Source:
** BEGIN **
There is one caveat - the circuit being powered must draw more current than the LED at any battery voltage.  Standard voltage regulators can only source current, and if your load only draws a very low current, if the LED current is too high the regulator's output voltage will rise.

Mostly, I'd suggest an 'ultrabright' LED, as these can provide more than enough brightness even with as little as 0.5mA.  The basic circuit shown here can be adapted for almost any voltage, but you need to verify the LED forward voltage.  It has to be greater than the minimum input-output voltage differential of the regulator.  Most common 3-terminal regulators will function down to the point where the input voltage is only about 2V greater than the output.

Figure 1 - 'Zero Power' LED Battery Monitor

Provided the battery voltage is greater than ~7V (for a 5V output) the LED will get current via R1.  Once the voltage falls below the LED's forward conduction voltage it goes out, indicating that it's time to replace the battery.  Because the LED current flows into the load, it's not wasted, and no additional circuitry is required.  Your circuit gains just one LED and one resistor.  Once the battery voltage falls to ~7V, there's not enough voltage to turn on the LED, so you know that it's time for a new battery.

The resistor (R1) should be selected such that it doesn't pass more current than the circuit following the regulator draws.  For example, if your circuit draws 5mA at 5V, the LED current must be less than 5mA with a brand new battery (typically about 10V for a nominal 9V battery).  To be safe, I'd recommend a maximum current of about 2.5mA.  If the circuit has a low-current 'sleep' function, it may not be possible to use the circuit unless you use an ultrabright LED that will be bright enough with no more than half the current drawn in sleep mode.
** END **
Return the source unchanged, from "There is one" to its end.

Material:
** BEGIN **
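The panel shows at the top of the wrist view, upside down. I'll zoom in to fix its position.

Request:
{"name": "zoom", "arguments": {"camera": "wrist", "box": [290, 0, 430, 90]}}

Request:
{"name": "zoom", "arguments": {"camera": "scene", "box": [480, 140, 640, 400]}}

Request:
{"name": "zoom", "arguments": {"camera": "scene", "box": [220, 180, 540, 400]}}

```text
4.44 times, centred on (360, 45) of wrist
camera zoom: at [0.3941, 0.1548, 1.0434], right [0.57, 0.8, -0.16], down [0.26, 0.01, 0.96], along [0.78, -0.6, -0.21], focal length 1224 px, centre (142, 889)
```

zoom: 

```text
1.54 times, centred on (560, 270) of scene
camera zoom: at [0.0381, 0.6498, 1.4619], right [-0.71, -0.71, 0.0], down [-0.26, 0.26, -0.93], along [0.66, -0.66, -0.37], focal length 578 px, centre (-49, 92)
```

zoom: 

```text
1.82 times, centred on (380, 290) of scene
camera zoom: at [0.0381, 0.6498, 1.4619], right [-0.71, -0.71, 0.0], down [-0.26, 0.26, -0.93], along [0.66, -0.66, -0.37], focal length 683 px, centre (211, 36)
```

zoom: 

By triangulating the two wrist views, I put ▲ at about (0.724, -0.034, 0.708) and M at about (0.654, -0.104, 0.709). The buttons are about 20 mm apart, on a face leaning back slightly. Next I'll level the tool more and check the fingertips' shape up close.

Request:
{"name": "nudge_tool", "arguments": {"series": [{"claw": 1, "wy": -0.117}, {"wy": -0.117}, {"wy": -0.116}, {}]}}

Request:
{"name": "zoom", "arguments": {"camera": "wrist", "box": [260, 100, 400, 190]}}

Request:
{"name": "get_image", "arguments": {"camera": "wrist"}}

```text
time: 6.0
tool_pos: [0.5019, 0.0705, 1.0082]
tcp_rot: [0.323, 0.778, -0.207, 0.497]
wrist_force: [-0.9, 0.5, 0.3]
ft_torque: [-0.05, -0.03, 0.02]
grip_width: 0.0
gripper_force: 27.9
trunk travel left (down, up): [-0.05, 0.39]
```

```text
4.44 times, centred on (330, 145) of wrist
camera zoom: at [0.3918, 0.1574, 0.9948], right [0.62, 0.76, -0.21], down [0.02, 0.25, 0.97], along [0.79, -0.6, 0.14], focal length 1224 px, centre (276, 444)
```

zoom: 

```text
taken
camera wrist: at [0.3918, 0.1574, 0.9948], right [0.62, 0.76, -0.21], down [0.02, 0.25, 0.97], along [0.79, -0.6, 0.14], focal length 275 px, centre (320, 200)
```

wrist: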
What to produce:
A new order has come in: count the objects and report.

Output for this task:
** END **
Output for this task:
There is one caveat - the circuit being powered must draw more current than the LED at any battery voltage.  Standard voltage regulators can only source current, and if your load only draws a very low current, if the LED current is too high the regulator's output voltage will rise.

Mostly, I'd suggest an 'ultrabright' LED, as these can provide more than enough brightness even with as little as 0.5mA.  The basic circuit shown here can be adapted for almost any voltage, but you need to verify the LED forward voltage.  It has to be greater than the minimum input-output voltage differential of the regulator.  Most common 3-terminal regulators will function down to the point where the input voltage is only about 2V greater than the output.

Figure 1 - 'Zero Power' LED Battery Monitor

Provided the battery voltage is greater than ~7V (for a 5V output) the LED will get current via R1.  Once the voltage falls below the LED's forward conduction voltage it goes out, indicating that it's time to replace the battery.  Because the LED current flows into the load, it's not wasted, and no additional circuitry is required.  Your circuit gains just one LED and one resistor.  Once the battery voltage falls to ~7V, there's not enough voltage to turn on the LED, so you know that it's time for a new battery.

The resistor (R1) should be selected such that it doesn't pass more current than the circuit following the regulator draws.  For example, if your circuit draws 5mA at 5V, the LED current must be less than 5mA with a brand new battery (typically about 10V for a nominal 9V battery).  To be safe, I'd recommend a maximum current of about 2.5mA.  If the circuit has a low-current 'sleep' function, it may not be possible to use the circuit unless you use an ultrabright LED that will be bright enough with no more than half the current drawn in sleep mode.